The military has seized control in one of Africa's largest countries, which until recently had made significant progress towards transitioning to democracy after years of strongman rule. But the people, and international community, may not be willing to turn back.

Smoke rises Monday over the Sudanese capital of Khartoum

Xinhua via ZUMA
David E. Kiwuwa

This week the head of Sudan's Sovereign Council, General Abdel Fattah El Burhan, declared the dissolution of the transitional council, which has been in place since the overthrow of former president Omar el-Bashir in 2019. He also disbanded all the structures that had been set up as part of the transitional roadmap, and decreed a state of emergency.

In essence, he staged a palace coup against the transitional authority he chaired.

The general's actions, which included the arrest of Prime Minister Abdalla Hamdok, are a culmination of a long period of tension between the civilian and military wings of the council.

A popular uprising may be inevitable

The tensions were punctuated by an alleged attempted coup only weeks earlier. The days leading to the palace coup were marked by street protests for and against the military. Does this mark the end of the transition as envisaged by the protest movement?

Their ability to confront counter revolutionary forces cannot be underestimated.

The popular uprising against Bashir's government was led by the Sudan Professional Association. It ushered in the political transitional union of civilians and the military establishment. The interim arrangement was to lead to a return to civilian rule.

But this cohabitation was tenuous from the start, given the oversized role of the military in the transition. Moreover, the military appeared to be reluctant to see the civilian leadership as an equal partner in shepherding through the transition.

Nevertheless, until recently there had been progress towards creating the institutional architecture for the transition. Despite the challenges and notable tension between the signatories to the accord, it was never evident that the dysfunction was so great as to herald the collapse of the transitional authority.

For now, the transition might be disrupted and in fact temporarily upended. But the lesson from Sudan is never to count the masses out of the equation. Their ability to mobilize and confront counter revolutionary forces cannot be underestimated.

Power sharing

The transitional pact itself had been anchored by eight arduously negotiated protocols. These included regional autonomy, integration of the national army, revenue sharing and repatriation of internal refugees. There was also an agreement to share out positions in national political institutions, such as the legislative and executive branch.

Progress towards these goals was at different stages of implementation. More substantive progress was expected to follow after the end of the transition. This was due in 2022 when the chair of the sovereignty council handed over to a civilian leader. This military intervention is clearly self-serving and an opportunistic power grab.

A promised to civilian rule in July 2023 through national elections.

In November, the rotational chairmanship of the transitional council was to be passed from the military to the civilian wing of the council. That meant the military would cede strong leverage to the civilians. Instead, with the coup afoot, Burhan has announced both a dissolution of the council as well as the dismissal of provincial governors. He has unilaterally promised return to civilian rule in July 2023 through national elections.

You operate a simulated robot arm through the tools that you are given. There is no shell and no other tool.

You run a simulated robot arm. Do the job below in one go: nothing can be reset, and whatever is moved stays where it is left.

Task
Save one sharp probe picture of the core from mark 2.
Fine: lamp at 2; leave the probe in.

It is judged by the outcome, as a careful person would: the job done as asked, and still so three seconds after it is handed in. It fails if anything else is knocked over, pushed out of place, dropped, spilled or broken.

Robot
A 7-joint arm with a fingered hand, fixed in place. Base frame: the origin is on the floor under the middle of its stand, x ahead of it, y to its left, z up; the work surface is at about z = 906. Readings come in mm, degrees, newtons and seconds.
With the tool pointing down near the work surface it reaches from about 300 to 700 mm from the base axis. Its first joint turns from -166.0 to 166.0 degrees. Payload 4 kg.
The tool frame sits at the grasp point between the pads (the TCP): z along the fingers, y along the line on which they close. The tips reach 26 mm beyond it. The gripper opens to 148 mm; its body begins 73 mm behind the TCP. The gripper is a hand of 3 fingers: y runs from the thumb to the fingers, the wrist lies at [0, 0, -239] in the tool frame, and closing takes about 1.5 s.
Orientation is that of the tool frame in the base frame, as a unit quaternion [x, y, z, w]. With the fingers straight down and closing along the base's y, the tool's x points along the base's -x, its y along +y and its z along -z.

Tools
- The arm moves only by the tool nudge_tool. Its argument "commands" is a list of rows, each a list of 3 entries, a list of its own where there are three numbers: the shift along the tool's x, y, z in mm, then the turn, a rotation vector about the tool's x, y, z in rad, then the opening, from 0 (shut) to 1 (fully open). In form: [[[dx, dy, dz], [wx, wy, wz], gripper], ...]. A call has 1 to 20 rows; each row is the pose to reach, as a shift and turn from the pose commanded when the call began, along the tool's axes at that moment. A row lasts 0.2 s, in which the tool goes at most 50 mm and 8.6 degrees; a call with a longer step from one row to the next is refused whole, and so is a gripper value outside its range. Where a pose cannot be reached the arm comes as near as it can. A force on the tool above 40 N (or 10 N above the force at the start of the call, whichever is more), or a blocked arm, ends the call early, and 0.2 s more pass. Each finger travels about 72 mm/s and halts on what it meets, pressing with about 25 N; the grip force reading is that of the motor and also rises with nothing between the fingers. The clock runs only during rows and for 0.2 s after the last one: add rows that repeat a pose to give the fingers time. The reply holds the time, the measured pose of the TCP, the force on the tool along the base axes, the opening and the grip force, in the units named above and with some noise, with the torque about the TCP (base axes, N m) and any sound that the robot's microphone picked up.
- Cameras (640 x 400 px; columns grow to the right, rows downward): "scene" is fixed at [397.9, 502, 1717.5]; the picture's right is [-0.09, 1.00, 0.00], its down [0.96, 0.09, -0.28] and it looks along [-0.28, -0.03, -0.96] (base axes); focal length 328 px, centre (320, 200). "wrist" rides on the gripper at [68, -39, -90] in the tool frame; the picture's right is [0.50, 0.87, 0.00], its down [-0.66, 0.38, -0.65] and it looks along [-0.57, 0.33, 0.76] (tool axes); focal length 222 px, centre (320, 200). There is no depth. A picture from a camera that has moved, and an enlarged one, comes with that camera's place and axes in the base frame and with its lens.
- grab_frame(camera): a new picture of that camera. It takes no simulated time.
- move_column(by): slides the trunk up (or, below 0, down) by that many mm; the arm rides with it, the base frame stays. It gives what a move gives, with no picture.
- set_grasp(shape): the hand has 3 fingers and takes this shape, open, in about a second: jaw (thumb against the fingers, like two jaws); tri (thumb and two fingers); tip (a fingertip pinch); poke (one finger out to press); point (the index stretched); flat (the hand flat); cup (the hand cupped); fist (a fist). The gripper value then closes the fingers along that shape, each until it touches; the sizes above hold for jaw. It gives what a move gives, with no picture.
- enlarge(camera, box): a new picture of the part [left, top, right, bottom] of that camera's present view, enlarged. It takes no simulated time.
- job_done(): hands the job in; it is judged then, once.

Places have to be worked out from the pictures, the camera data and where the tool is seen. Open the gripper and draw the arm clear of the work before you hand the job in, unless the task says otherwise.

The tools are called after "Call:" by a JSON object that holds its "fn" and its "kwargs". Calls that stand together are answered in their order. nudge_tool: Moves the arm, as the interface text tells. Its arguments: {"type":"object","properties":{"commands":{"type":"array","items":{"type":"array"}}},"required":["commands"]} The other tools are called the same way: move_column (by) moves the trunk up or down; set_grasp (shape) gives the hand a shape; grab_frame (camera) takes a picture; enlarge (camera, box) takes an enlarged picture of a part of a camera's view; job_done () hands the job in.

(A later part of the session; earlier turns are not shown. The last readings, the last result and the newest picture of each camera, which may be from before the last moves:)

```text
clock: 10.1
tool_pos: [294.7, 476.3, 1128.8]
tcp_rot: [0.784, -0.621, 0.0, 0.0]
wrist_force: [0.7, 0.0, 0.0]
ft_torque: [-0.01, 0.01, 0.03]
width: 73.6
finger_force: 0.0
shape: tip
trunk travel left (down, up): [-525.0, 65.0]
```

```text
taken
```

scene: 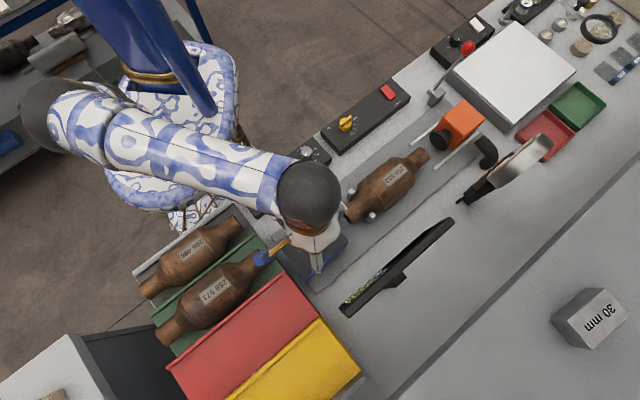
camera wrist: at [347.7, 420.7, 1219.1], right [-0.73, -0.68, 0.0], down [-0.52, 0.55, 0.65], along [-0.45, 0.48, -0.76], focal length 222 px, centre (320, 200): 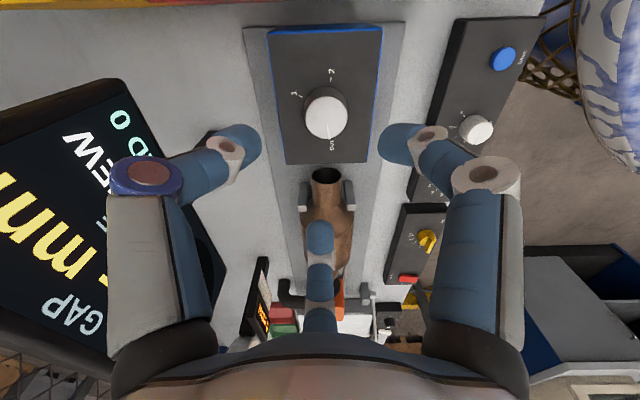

Prior to this, the military had been systematically challenging the pre-eminence of the civilian authority. It undermined them and publicly berated them for governmental failures and weaknesses. For the last few months there has been a deliberate attempt to sharply criticize the civilian council as riddled with divisions, incompetent and undermining state stability.

File photo shows Sudan's Prime Minister Abdalla Hamdok in August 2020

Mohamed Khidir/Xinhua via ZUMA

Generals in suits

Since the revolution against Bashir's government, the military have fancied themselves as generals in suits. They have continued to wield enough power to almost run a parallel government in tension with the prime minister. This was evident when the military continued to have the say on security and foreign affairs.

For their part, civilian officials concentrated on rejuvenating the economy and mobilizing international support for the transitional council.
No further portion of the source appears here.